Magnetic Structure of AFM-II

• Propagation Vector: $\mathbf{q}_{m2} = (0.48, 0, 0)$, indicating a slight incommensurability (magnetic discommensuration) along the $a$-axis.
• Moment Orientation: Moments remain collinear along the $c$-axis (Ising-like).
• Structure: The symmetry group is identified as $Pcnma$. The stacking is Ferromagnetic along the $b$-axis, resulting in a "vertical-stripe" pattern ($\uparrow\uparrow\downarrow\downarrow$ within layers, FM between layers).

Coupling with CDW

• In DyTe$_3$, the CDW and AFM orders are coupled, evidenced by coupled magnetic reflections ($\mathbf{q}_{CDW} \pm \mathbf{q}_{AFM}$).
• In HoTe$_3$, no such coupled reflections were observed. The magnetic propagation vectors are independent of the CDW wavevectors.
• The authors attribute this decoupling to the checkerboard character of the CDW in HoTe$_3$ (involving modulations along both $a$ and $c$ axes), which differs from the predominantly unidirectional CDW in DyTe$_3$.

5. Significance

• Fundamental Physics: This work challenges the assumption that CDW and magnetic orders in $RTe_3$ are always strongly coupled. It demonstrates that the specific geometry of the charge order (unidirectional vs. checkerboard) dictates the nature of the spin-charge interaction.
• Material Design: The findings suggest that the checkerboard CDW acts as a "detrimental" factor for realizing coupled spin/charge order parameters in layered vdW systems.
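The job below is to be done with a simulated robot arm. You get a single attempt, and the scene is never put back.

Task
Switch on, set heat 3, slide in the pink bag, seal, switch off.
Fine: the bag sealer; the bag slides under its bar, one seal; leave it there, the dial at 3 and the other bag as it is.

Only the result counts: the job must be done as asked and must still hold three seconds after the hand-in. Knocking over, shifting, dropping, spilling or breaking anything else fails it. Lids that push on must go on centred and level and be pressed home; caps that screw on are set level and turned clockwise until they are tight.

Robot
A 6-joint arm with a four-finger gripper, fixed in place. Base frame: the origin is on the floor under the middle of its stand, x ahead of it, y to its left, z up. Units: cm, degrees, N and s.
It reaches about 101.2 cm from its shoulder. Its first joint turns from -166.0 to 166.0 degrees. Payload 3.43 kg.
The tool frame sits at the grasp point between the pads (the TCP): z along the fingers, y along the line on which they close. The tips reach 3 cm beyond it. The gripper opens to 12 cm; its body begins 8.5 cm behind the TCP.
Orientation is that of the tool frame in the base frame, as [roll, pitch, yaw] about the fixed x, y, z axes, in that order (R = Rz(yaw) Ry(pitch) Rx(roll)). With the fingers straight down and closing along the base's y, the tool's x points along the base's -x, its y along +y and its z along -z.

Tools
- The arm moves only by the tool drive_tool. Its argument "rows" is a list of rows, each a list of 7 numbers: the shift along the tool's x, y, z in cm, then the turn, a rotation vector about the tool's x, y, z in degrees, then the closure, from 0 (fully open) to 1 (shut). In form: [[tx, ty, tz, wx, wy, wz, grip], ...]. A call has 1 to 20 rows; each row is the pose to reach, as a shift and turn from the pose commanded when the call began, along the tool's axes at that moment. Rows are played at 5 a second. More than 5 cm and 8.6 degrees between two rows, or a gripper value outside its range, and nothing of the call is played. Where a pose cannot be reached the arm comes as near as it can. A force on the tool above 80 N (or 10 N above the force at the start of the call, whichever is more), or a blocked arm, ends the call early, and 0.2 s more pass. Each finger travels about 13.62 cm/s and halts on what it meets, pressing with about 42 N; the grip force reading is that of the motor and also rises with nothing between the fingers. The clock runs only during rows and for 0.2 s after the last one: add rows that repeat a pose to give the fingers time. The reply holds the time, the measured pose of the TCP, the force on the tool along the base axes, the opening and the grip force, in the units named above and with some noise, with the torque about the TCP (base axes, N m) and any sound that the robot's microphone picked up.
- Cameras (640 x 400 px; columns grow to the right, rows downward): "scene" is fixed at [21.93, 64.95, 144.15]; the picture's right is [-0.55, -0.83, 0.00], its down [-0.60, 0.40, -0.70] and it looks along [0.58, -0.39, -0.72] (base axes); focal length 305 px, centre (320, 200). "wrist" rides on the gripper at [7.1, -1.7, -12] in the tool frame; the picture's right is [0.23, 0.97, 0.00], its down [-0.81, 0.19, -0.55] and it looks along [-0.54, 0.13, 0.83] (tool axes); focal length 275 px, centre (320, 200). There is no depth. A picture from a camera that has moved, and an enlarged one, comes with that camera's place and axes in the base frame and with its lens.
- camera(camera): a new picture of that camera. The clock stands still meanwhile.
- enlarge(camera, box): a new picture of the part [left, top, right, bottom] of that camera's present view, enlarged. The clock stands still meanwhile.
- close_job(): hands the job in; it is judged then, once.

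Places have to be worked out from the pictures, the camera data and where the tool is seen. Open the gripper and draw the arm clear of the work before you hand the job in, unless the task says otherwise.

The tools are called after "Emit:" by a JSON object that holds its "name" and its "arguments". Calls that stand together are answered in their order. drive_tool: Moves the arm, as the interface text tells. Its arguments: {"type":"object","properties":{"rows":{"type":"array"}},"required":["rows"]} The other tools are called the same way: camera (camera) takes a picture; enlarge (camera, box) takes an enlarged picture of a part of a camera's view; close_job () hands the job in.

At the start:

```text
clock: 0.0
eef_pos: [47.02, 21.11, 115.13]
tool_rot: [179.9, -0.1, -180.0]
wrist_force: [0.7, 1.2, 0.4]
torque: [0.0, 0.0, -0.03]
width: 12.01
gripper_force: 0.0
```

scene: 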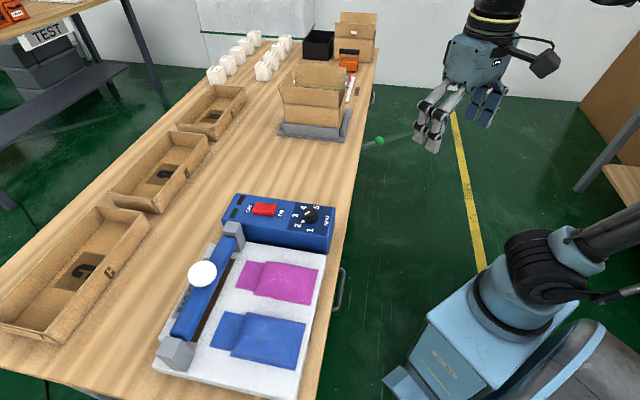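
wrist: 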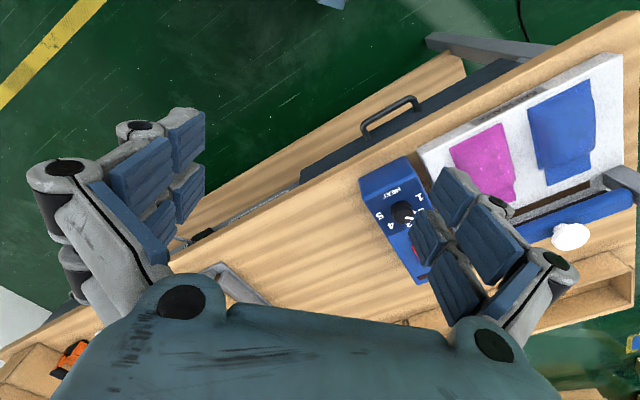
This insight is crucial for engineering vdW heterostructures where specific magnetic or electronic functionalities are desired.
• Systematic Evolution: The study maps a systematic evolution across the $RTe_3$ series, linking lanthanide-controlled lattice volume changes to the transition from unidirectional to checkerboard CDWs and the subsequent decoupling of magnetic orders.
• Experimental Benchmark: The precise determination of the magnetic space groups ($Pa2_1/m$ and $Pcnma$) and the distinction between "tilted" and "vertical" stripe phases provide a critical benchmark for theoretical models of correlated electron systems in low-dimensional materials.